■ **STORED DATA**:

++++

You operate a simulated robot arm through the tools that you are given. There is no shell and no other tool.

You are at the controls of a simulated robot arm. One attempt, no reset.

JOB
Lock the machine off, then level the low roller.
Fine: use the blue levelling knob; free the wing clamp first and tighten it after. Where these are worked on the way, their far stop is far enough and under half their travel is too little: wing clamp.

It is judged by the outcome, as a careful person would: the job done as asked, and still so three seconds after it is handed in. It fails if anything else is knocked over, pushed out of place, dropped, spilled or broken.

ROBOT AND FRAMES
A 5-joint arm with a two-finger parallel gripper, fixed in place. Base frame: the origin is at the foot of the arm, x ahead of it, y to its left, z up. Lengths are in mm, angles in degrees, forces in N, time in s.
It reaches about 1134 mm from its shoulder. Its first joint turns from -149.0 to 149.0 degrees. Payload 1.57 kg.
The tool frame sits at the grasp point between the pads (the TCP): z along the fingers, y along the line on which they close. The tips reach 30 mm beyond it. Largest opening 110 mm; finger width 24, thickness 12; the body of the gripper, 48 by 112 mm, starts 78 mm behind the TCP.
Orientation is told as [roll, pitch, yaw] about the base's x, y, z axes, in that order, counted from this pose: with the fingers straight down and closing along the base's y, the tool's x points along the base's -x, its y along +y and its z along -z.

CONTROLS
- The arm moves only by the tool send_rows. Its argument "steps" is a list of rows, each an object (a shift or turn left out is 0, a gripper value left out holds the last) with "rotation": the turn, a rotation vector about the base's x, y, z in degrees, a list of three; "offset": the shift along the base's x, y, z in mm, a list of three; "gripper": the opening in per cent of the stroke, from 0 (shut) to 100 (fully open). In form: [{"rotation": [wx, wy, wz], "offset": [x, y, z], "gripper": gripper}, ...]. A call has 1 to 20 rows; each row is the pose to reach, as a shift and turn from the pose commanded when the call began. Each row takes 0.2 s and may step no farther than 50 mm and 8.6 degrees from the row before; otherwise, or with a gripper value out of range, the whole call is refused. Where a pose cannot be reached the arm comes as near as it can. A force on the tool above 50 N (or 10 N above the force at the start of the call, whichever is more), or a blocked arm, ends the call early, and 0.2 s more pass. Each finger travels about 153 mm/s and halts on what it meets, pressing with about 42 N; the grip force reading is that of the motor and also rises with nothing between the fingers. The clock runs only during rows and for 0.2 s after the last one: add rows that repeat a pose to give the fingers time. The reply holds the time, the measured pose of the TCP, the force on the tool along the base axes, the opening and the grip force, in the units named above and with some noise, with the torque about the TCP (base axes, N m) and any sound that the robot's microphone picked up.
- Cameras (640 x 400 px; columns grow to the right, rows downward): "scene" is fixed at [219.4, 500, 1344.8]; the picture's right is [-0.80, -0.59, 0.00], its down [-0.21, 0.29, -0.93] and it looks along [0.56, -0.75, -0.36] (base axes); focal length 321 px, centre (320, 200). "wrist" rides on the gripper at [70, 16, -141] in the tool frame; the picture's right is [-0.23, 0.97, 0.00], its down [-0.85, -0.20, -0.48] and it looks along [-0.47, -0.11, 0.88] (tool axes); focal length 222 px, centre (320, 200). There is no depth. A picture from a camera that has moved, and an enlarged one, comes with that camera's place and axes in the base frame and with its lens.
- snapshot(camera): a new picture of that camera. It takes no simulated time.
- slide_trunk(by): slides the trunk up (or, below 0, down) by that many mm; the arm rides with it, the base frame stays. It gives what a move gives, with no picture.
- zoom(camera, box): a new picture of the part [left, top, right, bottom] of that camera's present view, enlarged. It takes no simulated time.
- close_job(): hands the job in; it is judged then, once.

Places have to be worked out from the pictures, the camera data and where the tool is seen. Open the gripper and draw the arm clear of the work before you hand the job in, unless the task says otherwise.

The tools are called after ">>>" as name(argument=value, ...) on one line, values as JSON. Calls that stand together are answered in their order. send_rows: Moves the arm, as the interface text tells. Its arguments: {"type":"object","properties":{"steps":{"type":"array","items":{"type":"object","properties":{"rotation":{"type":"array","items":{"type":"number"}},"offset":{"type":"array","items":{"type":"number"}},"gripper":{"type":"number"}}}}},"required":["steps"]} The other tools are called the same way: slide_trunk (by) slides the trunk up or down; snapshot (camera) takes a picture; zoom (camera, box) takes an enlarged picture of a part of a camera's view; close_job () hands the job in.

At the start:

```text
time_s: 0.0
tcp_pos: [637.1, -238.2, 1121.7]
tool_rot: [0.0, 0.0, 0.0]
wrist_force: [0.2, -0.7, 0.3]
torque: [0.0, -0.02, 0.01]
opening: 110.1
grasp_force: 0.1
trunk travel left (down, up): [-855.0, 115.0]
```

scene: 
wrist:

++++

■ **DIRECTIONS**: Give back all the data exactly as written. Write them as strings in a JSON array, leaving out blank lines.

■ **THE COMPLETED TASK**:
[
  "You operate a simulated robot arm through the tools that you are given. There is no shell and no other tool.",
  "You are at the controls of a simulated robot arm. One attempt, no reset.",
  "JOB",
  "Lock the machine off, then level the low roller.",
  "Fine: use the blue levelling knob; free the wing clamp first and tighten it after. Where these are worked on the way, their far stop is far enough and under half their travel is too little: wing clamp.",
  "It is judged by the outcome, as a careful person would: the job done as asked, and still so three seconds after it is handed in. It fails if anything else is knocked over, pushed out of place, dropped, spilled or broken.",
  "ROBOT AND FRAMES",
  "A 5-joint arm with a two-finger parallel gripper, fixed in place. Base frame: the origin is at the foot of the arm, x ahead of it, y to its left, z up. Lengths are in mm, angles in degrees, forces in N, time in s.",
  "It reaches about 1134 mm from its shoulder. Its first joint turns from -149.0 to 149.0 degrees. Payload 1.57 kg.",
  "The tool frame sits at the grasp point between the pads (the TCP): z along the fingers, y along the line on which they close. The tips reach 30 mm beyond it. Largest opening 110 mm; finger width 24, thickness 12; the body of the gripper, 48 by 112 mm, starts 78 mm behind the TCP.",
  "Orientation is told as [roll, pitch, yaw] about the base's x, y, z axes, in that order, counted from this pose: with the fingers straight down and closing along the base's y, the tool's x points along the base's -x, its y along +y and its z along -z.",
  "CONTROLS",
  "- The arm moves only by the tool send_rows. Its argument \"steps\" is a list of rows, each an object (a shift or turn left out is 0, a gripper value left out holds the last) with \"rotation\": the turn, a rotation vector about the base's x, y, z in degrees, a list of three; \"offset\": the shift along the base's x, y, z in mm, a list of three; \"gripper\": the opening in per cent of the stroke, from 0 (shut) to 100 (fully open). In form: [{\"rotation\": [wx, wy, wz], \"offset\": [x, y, z], \"gripper\": gripper}, ...]. A call has 1 to 20 rows; each row is the pose to reach, as a shift and turn from the pose commanded when the call began. Each row takes 0.2 s and may step no farther than 50 mm and 8.6 degrees from the row before; otherwise, or with a gripper value out of range, the whole call is refused. Where a pose cannot be reached the arm comes as near as it can. A force on the tool above 50 N (or 10 N above the force at the start of the call, whichever is more), or a blocked arm, ends the call early, and 0.2 s more pass. Each finger travels about 153 mm/s and halts on what it meets, pressing with about 42 N; the grip force reading is that of the motor and also rises with nothing between the fingers. The clock runs only during rows and for 0.2 s after the last one: add rows that repeat a pose to give the fingers time. The reply holds the time, the measured pose of the TCP, the force on the tool along the base axes, the opening and the grip force, in the units named above and with some noise, with the torque about the TCP (base axes, N m) and any sound that the robot's microphone picked up.",
  "- Cameras (640 x 400 px; columns grow to the right, rows downward): \"scene\" is fixed at [219.4, 500, 1344.8]; the picture's right is [-0.80, -0.59, 0.00], its down [-0.21, 0.29, -0.93] and it looks along [0.56, -0.75, -0.36] (base axes); focal length 321 px, centre (320, 200). \"wrist\" rides on the gripper at [70, 16, -141] in the tool frame; the picture's right is [-0.23, 0.97, 0.00], its down [-0.85, -0.20, -0.48] and it looks along [-0.47, -0.11, 0.88] (tool axes); focal length 222 px, centre (320, 200). There is no depth. A picture from a camera that has moved, and an enlarged one, comes with that camera's place and axes in the base frame and with its lens.",
  "- snapshot(camera): a new picture of that camera. It takes no simulated time.",
  "- slide_trunk(by): slides the trunk up (or, below 0, down) by that many mm; the arm rides with it, the base frame stays. It gives what a move gives, with no picture.",
  "- zoom(camera, box): a new picture of the part [left, top, right, bottom] of that camera's present view, enlarged. It takes no simulated time.",
  "- close_job(): hands the job in; it is judged then, once.",
  "Places have to be worked out from the pictures, the camera data and where the tool is seen. Open the gripper and draw the arm clear of the work before you hand the job in, unless the task says otherwise.",
  "The tools are called after \">>>\" as name(argument=value, ...) on one line, values as JSON. Calls that stand together are answered in their order. send_rows: Moves the arm, as the interface text tells. Its arguments: {\"type\":\"object\",\"properties\":{\"steps\":{\"type\":\"array\",\"items\":{\"type\":\"object\",\"properties\":{\"rotation\":{\"type\":\"array\",\"items\":{\"type\":\"number\"}},\"offset\":{\"type\":\"array\",\"items\":{\"type\":\"number\"}},\"gripper\":{\"type\":\"number\"}}}}},\"required\":[\"steps\"]} The other tools are called the same way: slide_trunk (by) slides the trunk up or down; snapshot (camera) takes a picture; zoom (camera, box) takes an enlarged picture of a part of a camera's view; close_job () hands the job in.",
  "At the start:",
  "```text",
  "time_s: 0.0",
  "tcp_pos: [637.1, -238.2, 1121.7]",
  "tool_rot: [0.0, 0.0, 0.0]",
  "wrist_force: [0.2, -0.7, 0.3]",
  "torque: [0.0, -0.02, 0.01]",
  "opening: 110.1",
  "grasp_force: 0.1",
  "trunk travel left (down, up): [-855.0, 115.0]",
  "```",
  "scene: ",
  "wrist:"
]